Water Jug Problem in Python

In this tutorial, we will learn how to solve the two-water jug problem in Python.

PROBLEM STATEMENT:

You are given two jugs with their capacities(in litres). Your task is to determine a series of pouring operations to measure a specific target amount of water.

GIVEN:

1. There is unlimited water available.
2. There is no marking on the jugs.
3. Both the jugs are empty in the initial stage.

OPERATIONS AVAILABLE:

1. Empty a jug completely.
2. Fill a jug completely.
3. Pour water from one jug to another jug.

APPROACH:

• Check whether the target is not exceeding the capacity of jugs.
  • Check if the target is a multiple of the greatest common divisor(GCD) of both the jug capacities.
    • Apply our algorithm.
  • Print -> This problem is not solvable with given inputs.
• Print -> This problem is not solvable with given inputs.

ALGORITHM:

1. Initially, both the jugs are empty.
2. Check if Jug1 is empty, then fill Jug1 with it’s maximum capacity.
3. Check if Jug2 is full, then empty jug2.
4. Pour the minimum of (Jug2_max_capacity – jug2_cuurent_water , jug1) from Jug1 to Jug2.
5. Repeat step 2-4 until either one of the jug water levels matches the target quantity.

PYTHON CODE:

def gcd(a, b):
    while b:
        a, b = b, a % b
    return a

def display_state(jug1, jug2):
    print(f"{'JUG 1: ':>11}{jug1:<6} | {'JUG 2: ':>12}{jug2}")

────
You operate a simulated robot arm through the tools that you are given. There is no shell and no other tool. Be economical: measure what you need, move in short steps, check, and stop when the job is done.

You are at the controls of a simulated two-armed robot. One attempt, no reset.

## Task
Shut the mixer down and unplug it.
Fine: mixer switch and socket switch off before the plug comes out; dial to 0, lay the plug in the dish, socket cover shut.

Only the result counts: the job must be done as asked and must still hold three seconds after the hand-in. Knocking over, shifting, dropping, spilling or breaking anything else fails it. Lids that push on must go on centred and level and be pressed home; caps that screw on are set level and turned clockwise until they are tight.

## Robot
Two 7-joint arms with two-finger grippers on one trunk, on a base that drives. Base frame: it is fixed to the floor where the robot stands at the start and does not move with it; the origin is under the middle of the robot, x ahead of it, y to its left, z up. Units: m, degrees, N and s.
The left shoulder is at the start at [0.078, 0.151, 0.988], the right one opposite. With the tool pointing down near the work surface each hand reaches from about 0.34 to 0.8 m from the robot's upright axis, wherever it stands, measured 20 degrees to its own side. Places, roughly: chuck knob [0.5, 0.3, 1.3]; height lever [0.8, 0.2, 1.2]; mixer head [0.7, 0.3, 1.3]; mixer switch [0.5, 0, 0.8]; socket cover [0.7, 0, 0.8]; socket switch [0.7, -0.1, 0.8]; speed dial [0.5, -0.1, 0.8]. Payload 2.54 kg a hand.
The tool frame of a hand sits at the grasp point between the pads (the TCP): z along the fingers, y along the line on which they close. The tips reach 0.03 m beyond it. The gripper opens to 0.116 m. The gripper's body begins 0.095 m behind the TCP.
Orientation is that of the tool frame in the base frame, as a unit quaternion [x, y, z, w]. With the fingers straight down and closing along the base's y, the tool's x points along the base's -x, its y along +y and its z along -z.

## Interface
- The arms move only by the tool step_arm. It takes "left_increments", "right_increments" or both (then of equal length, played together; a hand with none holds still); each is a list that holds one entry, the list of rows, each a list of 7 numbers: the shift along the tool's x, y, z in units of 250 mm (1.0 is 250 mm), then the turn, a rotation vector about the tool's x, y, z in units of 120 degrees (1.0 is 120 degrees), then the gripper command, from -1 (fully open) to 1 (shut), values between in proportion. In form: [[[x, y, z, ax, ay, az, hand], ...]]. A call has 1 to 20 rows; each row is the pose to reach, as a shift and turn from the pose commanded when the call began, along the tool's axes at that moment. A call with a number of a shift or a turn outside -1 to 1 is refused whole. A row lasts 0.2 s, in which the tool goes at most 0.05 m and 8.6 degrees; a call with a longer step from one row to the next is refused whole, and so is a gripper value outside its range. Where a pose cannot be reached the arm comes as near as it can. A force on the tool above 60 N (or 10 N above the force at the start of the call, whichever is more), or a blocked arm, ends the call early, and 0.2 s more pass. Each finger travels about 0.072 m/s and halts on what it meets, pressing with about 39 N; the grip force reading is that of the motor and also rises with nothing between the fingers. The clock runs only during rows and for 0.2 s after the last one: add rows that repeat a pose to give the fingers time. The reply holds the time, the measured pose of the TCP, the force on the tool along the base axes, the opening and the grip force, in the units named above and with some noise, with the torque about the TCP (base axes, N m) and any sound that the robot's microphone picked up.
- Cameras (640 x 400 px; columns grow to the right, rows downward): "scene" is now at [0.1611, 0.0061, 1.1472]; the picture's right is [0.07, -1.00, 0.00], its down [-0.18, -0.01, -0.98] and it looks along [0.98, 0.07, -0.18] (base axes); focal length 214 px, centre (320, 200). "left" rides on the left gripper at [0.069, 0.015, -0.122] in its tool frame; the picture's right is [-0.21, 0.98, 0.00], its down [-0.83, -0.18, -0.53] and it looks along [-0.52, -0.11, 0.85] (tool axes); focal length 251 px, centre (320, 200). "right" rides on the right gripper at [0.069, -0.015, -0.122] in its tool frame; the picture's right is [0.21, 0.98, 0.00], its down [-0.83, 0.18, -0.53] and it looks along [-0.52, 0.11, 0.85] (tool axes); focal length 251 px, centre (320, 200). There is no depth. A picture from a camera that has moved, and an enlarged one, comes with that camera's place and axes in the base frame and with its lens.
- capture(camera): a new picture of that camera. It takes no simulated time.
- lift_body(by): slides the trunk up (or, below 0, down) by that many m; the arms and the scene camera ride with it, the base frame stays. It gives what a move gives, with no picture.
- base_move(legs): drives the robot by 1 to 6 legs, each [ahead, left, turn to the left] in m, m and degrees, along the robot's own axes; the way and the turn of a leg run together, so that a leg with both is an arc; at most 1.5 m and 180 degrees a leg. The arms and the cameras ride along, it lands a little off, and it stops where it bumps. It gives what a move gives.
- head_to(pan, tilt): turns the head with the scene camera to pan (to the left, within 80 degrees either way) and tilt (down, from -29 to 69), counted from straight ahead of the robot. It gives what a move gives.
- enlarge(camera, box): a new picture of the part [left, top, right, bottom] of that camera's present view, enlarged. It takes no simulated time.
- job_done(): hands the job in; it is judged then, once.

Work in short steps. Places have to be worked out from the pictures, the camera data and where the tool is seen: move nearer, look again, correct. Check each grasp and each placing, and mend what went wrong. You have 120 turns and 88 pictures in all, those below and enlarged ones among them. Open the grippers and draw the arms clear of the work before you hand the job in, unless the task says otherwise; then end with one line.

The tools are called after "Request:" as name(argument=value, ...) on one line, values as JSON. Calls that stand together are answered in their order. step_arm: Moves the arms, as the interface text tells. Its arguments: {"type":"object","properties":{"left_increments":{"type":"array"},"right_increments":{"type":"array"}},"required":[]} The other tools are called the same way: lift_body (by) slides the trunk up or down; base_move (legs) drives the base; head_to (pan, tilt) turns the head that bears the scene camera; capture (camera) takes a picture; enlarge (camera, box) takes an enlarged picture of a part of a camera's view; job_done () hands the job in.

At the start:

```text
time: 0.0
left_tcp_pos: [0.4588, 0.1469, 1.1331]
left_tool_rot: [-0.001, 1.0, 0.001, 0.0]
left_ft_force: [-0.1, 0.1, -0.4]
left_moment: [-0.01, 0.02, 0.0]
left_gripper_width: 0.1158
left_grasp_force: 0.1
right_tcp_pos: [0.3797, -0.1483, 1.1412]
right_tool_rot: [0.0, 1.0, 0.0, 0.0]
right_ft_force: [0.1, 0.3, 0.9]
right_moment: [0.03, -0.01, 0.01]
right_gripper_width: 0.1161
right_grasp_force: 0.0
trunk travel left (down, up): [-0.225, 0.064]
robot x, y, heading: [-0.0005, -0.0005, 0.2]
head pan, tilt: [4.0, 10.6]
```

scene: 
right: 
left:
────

def pour_water(jug1, jug2, capacity1, capacity2):
    pour_amount = min(jug1, capacity2 - jug2)
    jug1 -= pour_amount
    jug2 += pour_amount
    return jug1, jug2

def water_jug_solution(capacity1, capacity2, target_amount):
    jug1 = 0
    jug2 = 0
    print(f"Jug 1 Capacity: {capacity1} | Jug 2 Capacity: {capacity2}")
    
    while jug1 != target_amount and jug2 != target_amount:
        if jug1 == 0:
            jug1 = capacity1
        elif jug2 == capacity2:
            jug2 = 0
        else:
            jug1, jug2 = pour_water(jug1, jug2, capacity1, capacity2)
        display_state(jug1, jug2)

first_jug = int(input("Enter the capacity of the first jug: "))
second_jug = int(input("Enter the capacity of the second jug: "))
target_amount = int(input("Enter the target liters of water: "))

if target_amount < first_jug or target_amount < second_jug:
    if target_amount % gcd(first_jug, second_jug) == 0:
        water_jug_solution(first_jug, second_jug, target_amount)
    else:
        print("This is not possible....")
else:
    print("This is not possible....")

OUTPUT:

Enter the capacity of the first jug: 5
Enter the capacity of the second jug: 8
Enter the target liters of water: 7

Jug 1 Capacity: 5 | Jug 2 Capacity: 8
    JUG 1: 5      |      JUG 2: 0
    JUG 1: 0      |      JUG 2: 5
    JUG 1: 5      |      JUG 2: 5
    JUG 1: 2      |      JUG 2: 8
    JUG 1: 2      |      JUG 2: 0
    JUG 1: 0      |      JUG 2: 2
    JUG 1: 5      |      JUG 2: 2
    JUG 1: 0      |      JUG 2: 7

We’ve successfully tackled the Water Jug problem in Python, simplifying the solution for better understanding. I hope you found the process enjoyable!